* [Selected extract]
## Start

And this is a passage that has been around for eighty years! Does it work, though? Yes. It works. For the simple reason that it manages to convey the layered character of Proustian insight. Mme de Cambremer outlines a smile of joy and surprise in the event that the person introduced to her may turn out to be a relative of her husband’s—so why not be anticipatorily friendly and seem especially well-disposed to someone she has heard “such a lot about”? So much for the smile.

Now comes the hand. She holds it out to the stranger in a manner that is meant to convey two messages in one: that thrilled as she might be to have finally met him, she is nevertheless restrained by an “inculcated” sense of decorum before strangers whom she might otherwise have been especially happy to meet. All this to say nothing of the dig aimed at her in-laws whose motives are lost on no one: they have put an extraordinarily high value on her amiability in order not to seem to have placed any on her wealth.

Here is an almost identical example, also from Scott Moncrieff’s Swann’s Way. In describing Doctor Cottard, the narrator notices that the doctor’s smile is intriguingly tentative:

Dr. Cottard was never quite certain of the tone in which he ought to reply to any observation, or whether the speaker was jesting or in earnest. And so in any event he would embellish all his facial expressions with the offer of a conditional, a provisional smile whose expectant subtlety would exonerate him from the charge of being a simpleton, if the remark addressed to him should turn out to have been facetious. But as he must also be prepared to face the alternative, he never dared to allow this smile a definite expression on his features….

## End

* [Goals]
1. Write out the selected extract from "Now comes the" to "on her wealth.", both included.
2. Could you carry on with the selected extract from where it ends?

* [Data extract]

## Start

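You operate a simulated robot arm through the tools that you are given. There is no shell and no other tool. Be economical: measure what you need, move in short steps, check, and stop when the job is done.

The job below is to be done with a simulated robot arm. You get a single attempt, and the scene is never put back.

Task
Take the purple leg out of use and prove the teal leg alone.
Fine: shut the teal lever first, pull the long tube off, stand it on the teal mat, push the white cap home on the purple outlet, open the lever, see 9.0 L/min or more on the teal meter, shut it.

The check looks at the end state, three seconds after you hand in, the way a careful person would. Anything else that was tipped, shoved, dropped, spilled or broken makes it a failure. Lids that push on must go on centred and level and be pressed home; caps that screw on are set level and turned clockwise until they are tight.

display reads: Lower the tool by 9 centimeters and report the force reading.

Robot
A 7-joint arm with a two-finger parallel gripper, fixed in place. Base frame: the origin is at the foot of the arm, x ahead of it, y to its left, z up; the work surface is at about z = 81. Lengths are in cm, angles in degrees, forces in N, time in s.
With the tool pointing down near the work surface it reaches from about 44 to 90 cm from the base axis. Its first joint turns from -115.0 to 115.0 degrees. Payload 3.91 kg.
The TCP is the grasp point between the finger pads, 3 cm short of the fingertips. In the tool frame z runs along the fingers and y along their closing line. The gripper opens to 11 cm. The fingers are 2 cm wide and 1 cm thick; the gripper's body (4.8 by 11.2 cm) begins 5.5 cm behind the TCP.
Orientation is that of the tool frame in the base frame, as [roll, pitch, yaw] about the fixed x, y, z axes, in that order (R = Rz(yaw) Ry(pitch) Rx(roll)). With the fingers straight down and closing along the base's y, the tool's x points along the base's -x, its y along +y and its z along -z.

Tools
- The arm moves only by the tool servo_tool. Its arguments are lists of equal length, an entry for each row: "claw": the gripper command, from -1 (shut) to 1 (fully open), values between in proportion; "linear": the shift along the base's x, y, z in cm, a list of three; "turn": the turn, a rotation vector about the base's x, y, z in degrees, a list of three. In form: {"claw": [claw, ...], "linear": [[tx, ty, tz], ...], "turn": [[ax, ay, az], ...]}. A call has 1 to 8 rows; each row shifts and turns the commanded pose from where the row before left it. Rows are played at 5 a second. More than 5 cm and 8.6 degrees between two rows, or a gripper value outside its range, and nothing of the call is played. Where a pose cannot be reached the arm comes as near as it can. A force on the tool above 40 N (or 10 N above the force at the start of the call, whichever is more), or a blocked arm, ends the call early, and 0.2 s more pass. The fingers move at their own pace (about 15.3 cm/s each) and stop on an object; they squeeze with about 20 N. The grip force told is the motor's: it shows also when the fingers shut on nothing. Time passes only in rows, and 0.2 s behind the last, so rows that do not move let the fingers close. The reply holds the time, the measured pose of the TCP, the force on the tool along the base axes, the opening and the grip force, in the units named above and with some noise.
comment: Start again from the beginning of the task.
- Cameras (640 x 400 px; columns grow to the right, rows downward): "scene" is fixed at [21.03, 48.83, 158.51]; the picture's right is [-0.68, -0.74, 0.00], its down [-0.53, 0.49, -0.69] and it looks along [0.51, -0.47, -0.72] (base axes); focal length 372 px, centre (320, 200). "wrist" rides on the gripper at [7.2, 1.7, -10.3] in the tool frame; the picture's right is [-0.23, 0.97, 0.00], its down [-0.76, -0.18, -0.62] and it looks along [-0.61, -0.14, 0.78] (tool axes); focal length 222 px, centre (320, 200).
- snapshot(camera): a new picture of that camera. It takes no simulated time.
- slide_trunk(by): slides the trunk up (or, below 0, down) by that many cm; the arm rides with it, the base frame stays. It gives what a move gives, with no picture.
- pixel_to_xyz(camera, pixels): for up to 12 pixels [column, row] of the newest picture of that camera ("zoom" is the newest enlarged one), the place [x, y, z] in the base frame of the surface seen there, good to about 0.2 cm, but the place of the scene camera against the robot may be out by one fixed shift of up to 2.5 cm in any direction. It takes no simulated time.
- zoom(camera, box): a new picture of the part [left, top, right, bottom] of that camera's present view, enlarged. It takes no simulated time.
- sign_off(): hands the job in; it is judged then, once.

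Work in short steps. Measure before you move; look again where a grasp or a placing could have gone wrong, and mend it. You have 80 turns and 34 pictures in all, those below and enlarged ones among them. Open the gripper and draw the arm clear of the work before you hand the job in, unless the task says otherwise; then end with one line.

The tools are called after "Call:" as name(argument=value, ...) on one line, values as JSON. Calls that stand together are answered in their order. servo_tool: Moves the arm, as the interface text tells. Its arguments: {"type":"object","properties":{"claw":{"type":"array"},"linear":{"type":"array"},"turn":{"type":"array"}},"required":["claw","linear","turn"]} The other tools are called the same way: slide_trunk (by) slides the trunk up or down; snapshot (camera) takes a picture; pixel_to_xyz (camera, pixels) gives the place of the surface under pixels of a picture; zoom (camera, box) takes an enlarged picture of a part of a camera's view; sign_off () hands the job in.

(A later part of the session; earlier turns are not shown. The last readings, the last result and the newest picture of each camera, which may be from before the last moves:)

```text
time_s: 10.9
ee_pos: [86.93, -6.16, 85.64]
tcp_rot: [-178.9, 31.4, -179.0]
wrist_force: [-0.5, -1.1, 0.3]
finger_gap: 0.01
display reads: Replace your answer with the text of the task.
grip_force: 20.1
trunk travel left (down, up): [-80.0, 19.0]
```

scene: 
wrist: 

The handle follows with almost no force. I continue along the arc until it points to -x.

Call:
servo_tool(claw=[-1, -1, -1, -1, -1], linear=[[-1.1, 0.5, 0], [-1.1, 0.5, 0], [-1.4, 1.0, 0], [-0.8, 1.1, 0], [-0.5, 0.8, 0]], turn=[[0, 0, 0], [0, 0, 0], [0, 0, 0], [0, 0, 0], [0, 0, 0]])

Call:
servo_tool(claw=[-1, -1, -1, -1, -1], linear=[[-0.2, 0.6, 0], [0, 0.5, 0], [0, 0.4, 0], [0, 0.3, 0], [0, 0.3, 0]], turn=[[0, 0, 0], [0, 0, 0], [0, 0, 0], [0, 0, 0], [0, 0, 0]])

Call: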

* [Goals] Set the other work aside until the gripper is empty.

## End

* [Answers for the tasks]
1.
Now comes the hand. She holds it out to the stranger in a manner that is meant to convey two messages in one: that thrilled as she might be to have finally met him, she is nevertheless restrained by an “inculcated” sense of decorum before strangers whom she might otherwise have been especially happy to meet. All this to say nothing of the dig aimed at her in-laws whose motives are lost on no one: they have put an extraordinarily high value on her amiability in order not to seem to have placed any on her wealth.

2.
This does not mean that Dr. Cottard’s smile is indeed provisional. Proust simply provides an interpretation alleging that the smile is no less double-edged than Mme de Cambremer’s. Not a statement of fact—but an interpretation of facts. The long excursus exposing manifold intentions behind a smile ends by impugning the good faith of the person scrutinized. Dr. Cottard is a hypocrite. Mme de Cambremer is a hypocrite. Frank Churchill is a hypocrite. Jane Fairfax is a hypocrite. You can’t prove it, of course, for they’re not necessarily guilty of what is being intuited about them. But the jury’s heard the expert witness—the narrator—and though the evidence may have to be struck from the record, it has already poisoned the reader’s mind.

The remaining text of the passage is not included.